With hindsight, we can see now that the foot-and-mouth crisis of 2001, and the hysterical blanket closure of footpaths that it sparked, ended up doing the cause of public access to the land no end of good. To lose every path in an instant was a wake-up call like no other, and to everyone. It wasn’t just the beardies and the hearties moaning, it was the folk who liked a nice run out into the country on a Sunday afternoon, the people wanting to walk their dogs or take the kids somewhere that they could charge around and let off steam. Rural tourism collapsed, the effects rippling through the whole community and alarming even the most loutish of local politicians. It was an apocalyptic vision of what could so easily be, and people didn’t like it at all.

It wasn’t even an effective way of dealing with the problem. There have been outbreaks of foot-and-mouth since, which have been successfully dealt with in a far more localised way. The 2001 outbreak, and the mass, aggressive closure of all rights of way and most common land, felt like the last stand of an old order, especially as it coincided with the enactment of the Countryside and Rights of Way (CROW) Act 2000, the so-called ‘right to roam’. Things would never be the same again.

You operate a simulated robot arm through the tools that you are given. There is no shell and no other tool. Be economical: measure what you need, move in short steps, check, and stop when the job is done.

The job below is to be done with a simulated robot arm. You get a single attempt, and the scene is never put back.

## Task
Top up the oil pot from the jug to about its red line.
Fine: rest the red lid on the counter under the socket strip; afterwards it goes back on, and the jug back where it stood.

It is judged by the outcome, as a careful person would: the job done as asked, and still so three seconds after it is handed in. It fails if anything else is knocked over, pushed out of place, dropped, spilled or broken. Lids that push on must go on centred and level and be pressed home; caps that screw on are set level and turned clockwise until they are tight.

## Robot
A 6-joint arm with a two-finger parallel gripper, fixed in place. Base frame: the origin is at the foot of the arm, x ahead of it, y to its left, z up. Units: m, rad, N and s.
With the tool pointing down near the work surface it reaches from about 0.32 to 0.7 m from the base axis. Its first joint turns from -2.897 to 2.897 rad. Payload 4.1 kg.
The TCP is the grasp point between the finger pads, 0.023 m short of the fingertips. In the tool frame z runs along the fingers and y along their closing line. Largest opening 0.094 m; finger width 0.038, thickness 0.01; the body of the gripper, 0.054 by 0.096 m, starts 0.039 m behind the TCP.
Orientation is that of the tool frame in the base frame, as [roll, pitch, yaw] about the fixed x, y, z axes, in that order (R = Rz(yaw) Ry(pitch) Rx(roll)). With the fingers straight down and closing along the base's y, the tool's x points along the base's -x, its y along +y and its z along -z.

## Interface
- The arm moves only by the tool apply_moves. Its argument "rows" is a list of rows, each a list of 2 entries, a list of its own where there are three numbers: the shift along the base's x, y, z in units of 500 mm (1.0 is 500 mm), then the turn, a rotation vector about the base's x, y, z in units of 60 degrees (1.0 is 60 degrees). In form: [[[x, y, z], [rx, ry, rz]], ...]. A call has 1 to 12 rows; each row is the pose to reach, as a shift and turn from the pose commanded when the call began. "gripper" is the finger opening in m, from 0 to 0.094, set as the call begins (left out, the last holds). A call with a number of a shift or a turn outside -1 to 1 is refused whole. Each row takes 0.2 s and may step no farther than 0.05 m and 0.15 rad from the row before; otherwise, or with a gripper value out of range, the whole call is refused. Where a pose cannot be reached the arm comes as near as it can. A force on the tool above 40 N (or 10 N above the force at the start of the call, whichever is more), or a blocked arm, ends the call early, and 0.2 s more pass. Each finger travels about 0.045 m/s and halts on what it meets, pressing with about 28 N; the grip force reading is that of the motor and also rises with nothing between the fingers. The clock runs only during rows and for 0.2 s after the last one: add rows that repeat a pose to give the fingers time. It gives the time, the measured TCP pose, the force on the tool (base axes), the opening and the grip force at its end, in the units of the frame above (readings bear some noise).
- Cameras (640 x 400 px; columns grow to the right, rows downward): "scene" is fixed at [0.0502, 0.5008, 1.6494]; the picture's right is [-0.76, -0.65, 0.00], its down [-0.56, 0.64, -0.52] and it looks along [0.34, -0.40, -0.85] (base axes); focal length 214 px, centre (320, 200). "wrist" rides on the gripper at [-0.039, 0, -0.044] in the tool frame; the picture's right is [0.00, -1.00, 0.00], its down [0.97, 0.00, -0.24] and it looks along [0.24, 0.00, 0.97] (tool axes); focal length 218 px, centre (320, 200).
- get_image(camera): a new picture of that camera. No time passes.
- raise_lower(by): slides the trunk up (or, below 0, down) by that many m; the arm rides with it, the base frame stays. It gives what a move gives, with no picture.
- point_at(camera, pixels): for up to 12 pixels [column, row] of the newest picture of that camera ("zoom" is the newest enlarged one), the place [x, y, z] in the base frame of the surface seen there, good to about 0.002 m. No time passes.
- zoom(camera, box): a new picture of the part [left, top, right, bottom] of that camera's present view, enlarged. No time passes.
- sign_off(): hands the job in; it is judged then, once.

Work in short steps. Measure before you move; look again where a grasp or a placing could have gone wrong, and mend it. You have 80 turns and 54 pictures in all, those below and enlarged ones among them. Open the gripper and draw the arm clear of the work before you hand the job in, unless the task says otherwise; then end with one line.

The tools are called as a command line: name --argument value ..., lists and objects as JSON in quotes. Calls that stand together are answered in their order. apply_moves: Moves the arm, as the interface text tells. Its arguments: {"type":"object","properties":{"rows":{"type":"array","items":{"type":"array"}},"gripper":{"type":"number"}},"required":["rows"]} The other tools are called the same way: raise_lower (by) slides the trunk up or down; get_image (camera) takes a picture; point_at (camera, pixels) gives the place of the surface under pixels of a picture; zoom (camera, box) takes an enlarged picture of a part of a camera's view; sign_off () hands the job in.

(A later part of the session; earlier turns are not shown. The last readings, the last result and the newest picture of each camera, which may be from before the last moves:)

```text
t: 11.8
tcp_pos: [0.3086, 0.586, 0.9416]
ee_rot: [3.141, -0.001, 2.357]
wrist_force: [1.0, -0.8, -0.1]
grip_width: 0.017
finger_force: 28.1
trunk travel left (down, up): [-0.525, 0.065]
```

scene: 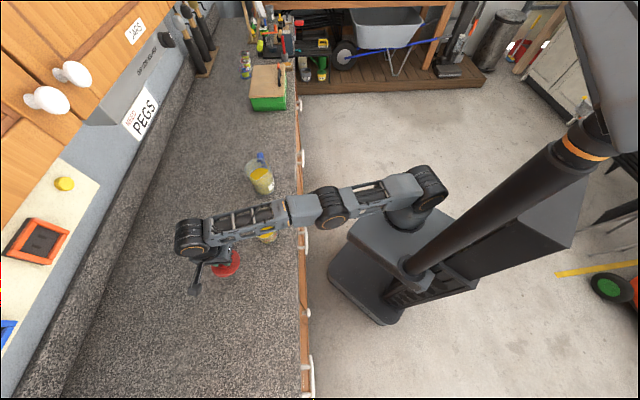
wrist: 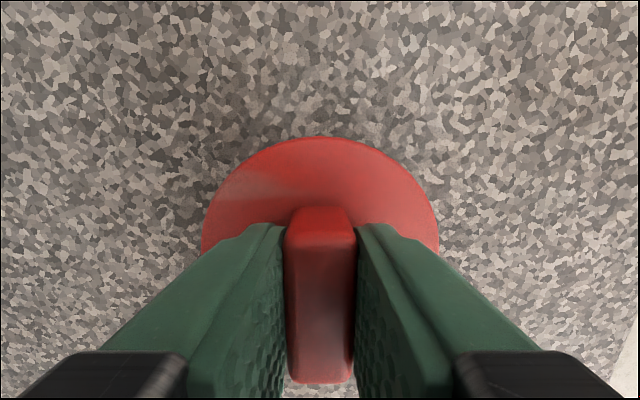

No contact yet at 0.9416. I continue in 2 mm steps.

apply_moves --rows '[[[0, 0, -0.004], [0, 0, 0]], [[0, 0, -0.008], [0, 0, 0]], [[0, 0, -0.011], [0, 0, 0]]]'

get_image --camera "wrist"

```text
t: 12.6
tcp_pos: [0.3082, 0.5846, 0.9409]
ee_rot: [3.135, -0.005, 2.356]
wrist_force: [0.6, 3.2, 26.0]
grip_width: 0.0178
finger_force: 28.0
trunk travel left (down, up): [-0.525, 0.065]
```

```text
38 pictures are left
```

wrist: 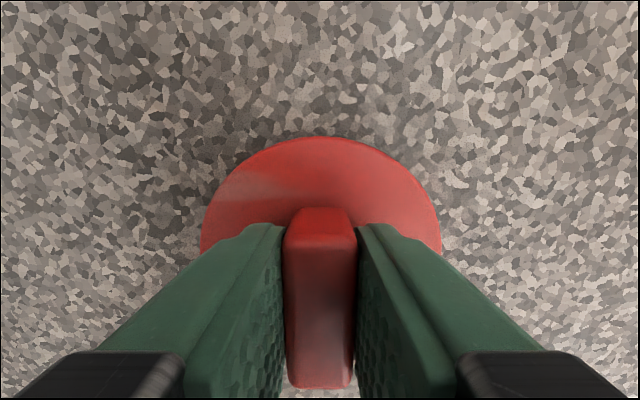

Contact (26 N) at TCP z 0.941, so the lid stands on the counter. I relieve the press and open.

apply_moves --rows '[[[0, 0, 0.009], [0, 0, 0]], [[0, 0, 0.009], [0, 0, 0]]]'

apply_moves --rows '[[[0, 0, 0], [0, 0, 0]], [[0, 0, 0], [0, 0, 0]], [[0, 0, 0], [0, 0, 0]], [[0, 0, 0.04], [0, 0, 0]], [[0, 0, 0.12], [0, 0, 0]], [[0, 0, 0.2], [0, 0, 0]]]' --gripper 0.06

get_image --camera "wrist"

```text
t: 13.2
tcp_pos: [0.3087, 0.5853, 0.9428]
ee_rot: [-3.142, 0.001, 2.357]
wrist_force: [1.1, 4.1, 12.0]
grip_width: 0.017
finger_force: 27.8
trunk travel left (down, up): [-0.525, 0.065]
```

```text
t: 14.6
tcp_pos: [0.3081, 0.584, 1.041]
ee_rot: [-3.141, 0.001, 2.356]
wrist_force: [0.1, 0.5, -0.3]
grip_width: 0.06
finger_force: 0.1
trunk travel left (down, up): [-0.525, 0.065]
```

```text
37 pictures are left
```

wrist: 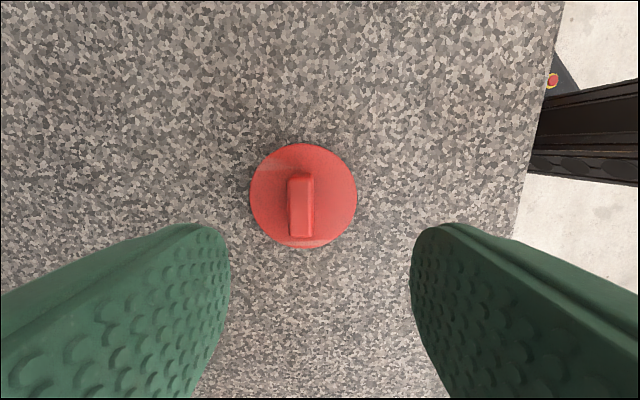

Researching this book, when I’ve told English rambling campaigners where I live in Wales, there’s been a common response, along the lines of, ‘Oh, I don’t go walking in Wales. Too many closed paths.’ End of. Walking across the width of Wales, I came across only two that were completely inaccessible, each necessitating a bit of a detour, some scrambling over gates and, in one case, an encounter with a farmer that turned into a very enjoyable chat about local history and characters. Only once in 25 years of walking in Wales have I been threatened and forcibly turfed off the land, but I’ve lost count of the many illuminating and entertaining conversations ignited by having to ask for a little guidance.

It might sound strange to those of an absolutist way of thinking, but the Welsh way has at its core something even more precious, democratic even, than the holy grail of well-waymarked routes for all to march down. There is a danger that, when we walk the prescribed routes, we become stuck in their groove, sometimes at the expense of the wider context of the landscape and its evolution. The boundaries in Wales – physically in this instance, and ethereally in so many others – are more blurred and often more interesting. You have to ask, to engage with the people for whom every lump and seam of the land has a story to tell: they are as intrinsic to the path as the stones underfoot or the flowers in the hedgerow.

This less official, and considerably less officious, Welsh way has a long tradition. As a schoolboy on the run, Thomas de Quincey, later the author of
Confessions of an English Opium-Eater
, wandered as a vagabond through Wales for a couple of months in the summer of 1802. He noted that there was ‘no sort of disgrace attached in Wales, as too generally upon the great roads of England, to the pedestrian style of travelling’. From the same era, the less charitable English response to walkers was captured by Pastor Karl Philipp Moritz, a German who set about walking from London to the Peak District. His diary records his amazement at the jeering and abuse he received everywhere, particularly from those on stagecoaches, and the way inn landlords took one look at his pedestrian attire and shunted him immediately into the worst rooms. ‘Why do the English disparage walkers so much?’ he asked a fellow traveller. ‘Because we are too rich, too lazy and too proud,’ came the reply.

More than 200 years later, it’s a distinction that endures, and, from the Welsh point of view, thank God that it does. In the same way that walking is woven into the natural fabric of life, rather than ring-fenced apart from it, so it is with the Welsh landscape. You can, of course, choose to see it purely as an aesthetic display, a succession of two-dimensional picture postcards; plenty do. But dig just a little deeper into the cultural, social and economic contexts that run through the landscape in recurring leitmotifs, and it comes alive in entirely new, and infinitely richer, ways.